> [Text excerpt]:
————
Valoriser sans en avoir l’air un anti-héros


Mini-série franco-belge d’Arte (4 épisodes) avec Mathieu Amalric et Eddy Michell


Très bien accueillie par la critique [1], cette mini-série d’Arte réalisée par les Israélien.ne.s Etgar Keret et Shira Geffen, d’après des nouvelles du premier, met en scène un personnage récurrent dans les fictions françaises de ces dernières années, un père attendrissant à force d’être défaillant, que l’on suit complaisamment d’échec en échec dans ses tentatives d’être à la hauteur de ses responsabilités parentales… et filiales.

Olivier Tronier (Mathieu Amalric) est un agent immobilier tellement fauché qu’il squatte les appartements qu’il essaye (vainement) de vendre… Divorcé et père d’une adolescente, il est incapable de tenir les promesses qu’il lui fait régulièrement. De plus, il a la charge d’un père joyeusement irresponsable incarné par Eddy Mitchell, dont il peine à payer la pension dans une maison de retraite à l’architecture futuriste improbable et aux tarifs rédhibitoires.
————
> [Available data]:
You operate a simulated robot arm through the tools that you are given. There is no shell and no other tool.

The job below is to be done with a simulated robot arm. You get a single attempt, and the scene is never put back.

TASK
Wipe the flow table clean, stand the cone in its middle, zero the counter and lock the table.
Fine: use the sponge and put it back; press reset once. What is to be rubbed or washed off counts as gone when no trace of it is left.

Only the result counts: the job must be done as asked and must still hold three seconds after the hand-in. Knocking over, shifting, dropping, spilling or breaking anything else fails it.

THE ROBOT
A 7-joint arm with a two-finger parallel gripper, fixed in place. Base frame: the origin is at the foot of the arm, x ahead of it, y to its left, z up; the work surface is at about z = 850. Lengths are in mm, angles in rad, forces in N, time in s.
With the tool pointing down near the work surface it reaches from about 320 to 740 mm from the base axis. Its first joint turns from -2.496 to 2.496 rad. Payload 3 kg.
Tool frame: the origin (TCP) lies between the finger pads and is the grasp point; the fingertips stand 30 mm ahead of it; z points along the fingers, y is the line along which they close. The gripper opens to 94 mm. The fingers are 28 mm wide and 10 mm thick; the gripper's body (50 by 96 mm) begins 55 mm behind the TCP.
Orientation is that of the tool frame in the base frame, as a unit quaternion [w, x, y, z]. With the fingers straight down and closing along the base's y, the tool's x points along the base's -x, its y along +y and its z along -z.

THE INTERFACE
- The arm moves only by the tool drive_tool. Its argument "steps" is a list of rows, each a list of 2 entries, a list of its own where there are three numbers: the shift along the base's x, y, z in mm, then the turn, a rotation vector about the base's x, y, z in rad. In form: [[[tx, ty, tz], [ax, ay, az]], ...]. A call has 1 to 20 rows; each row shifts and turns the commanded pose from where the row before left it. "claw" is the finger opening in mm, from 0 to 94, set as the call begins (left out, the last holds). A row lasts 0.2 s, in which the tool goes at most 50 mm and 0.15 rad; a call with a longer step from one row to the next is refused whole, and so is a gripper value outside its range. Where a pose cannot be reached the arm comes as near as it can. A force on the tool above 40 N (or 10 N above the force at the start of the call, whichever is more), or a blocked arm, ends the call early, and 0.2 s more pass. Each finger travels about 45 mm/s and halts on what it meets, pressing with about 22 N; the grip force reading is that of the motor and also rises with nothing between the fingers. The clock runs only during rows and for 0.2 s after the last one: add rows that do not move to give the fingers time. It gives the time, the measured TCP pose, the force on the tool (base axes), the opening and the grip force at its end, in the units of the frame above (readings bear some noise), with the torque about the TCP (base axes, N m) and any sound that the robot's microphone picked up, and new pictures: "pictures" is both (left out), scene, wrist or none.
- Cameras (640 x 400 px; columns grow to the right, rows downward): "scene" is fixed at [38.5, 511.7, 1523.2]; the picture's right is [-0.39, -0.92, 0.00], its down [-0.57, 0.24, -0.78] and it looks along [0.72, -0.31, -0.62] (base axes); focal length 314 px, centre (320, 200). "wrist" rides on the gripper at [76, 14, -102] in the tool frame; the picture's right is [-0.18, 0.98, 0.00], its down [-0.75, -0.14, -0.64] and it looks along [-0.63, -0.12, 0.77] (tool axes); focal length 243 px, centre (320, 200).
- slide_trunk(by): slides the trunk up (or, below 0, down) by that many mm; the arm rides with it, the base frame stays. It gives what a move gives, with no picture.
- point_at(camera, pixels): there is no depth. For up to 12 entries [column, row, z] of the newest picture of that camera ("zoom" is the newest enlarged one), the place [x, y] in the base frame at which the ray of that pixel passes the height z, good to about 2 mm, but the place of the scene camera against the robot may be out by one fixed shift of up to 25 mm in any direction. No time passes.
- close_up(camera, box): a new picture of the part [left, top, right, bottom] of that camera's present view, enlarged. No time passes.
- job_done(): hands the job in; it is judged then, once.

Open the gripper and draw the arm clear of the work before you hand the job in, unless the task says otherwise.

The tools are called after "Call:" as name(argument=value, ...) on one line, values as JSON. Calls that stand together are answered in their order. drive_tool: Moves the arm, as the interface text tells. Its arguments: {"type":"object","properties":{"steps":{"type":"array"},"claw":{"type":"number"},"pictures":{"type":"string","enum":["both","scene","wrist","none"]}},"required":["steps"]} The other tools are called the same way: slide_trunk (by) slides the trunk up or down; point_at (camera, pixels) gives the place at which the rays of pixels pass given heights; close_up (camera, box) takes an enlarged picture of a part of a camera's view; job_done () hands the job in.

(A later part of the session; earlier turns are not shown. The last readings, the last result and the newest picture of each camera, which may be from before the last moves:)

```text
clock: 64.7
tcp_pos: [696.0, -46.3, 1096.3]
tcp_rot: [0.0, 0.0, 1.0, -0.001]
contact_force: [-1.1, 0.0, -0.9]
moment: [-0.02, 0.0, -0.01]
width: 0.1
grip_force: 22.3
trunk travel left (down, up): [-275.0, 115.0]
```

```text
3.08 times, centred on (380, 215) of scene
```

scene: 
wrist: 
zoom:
————
> [Exercise description]:
Copy the text excerpt in full.

> [Reply to the task]:
Valoriser sans en avoir l’air un anti-héros


Mini-série franco-belge d’Arte (4 épisodes) avec Mathieu Amalric et Eddy Michell


Très bien accueillie par la critique [1], cette mini-série d’Arte réalisée par les Israélien.ne.s Etgar Keret et Shira Geffen, d’après des nouvelles du premier, met en scène un personnage récurrent dans les fictions françaises de ces dernières années, un père attendrissant à force d’être défaillant, que l’on suit complaisamment d’échec en échec dans ses tentatives d’être à la hauteur de ses responsabilités parentales… et filiales.

Olivier Tronier (Mathieu Amalric) est un agent immobilier tellement fauché qu’il squatte les appartements qu’il essaye (vainement) de vendre… Divorcé et père d’une adolescente, il est incapable de tenir les promesses qu’il lui fait régulièrement. De plus, il a la charge d’un père joyeusement irresponsable incarné par Eddy Mitchell, dont il peine à payer la pension dans une maison de retraite à l’architecture futuriste improbable et aux tarifs rédhibitoires.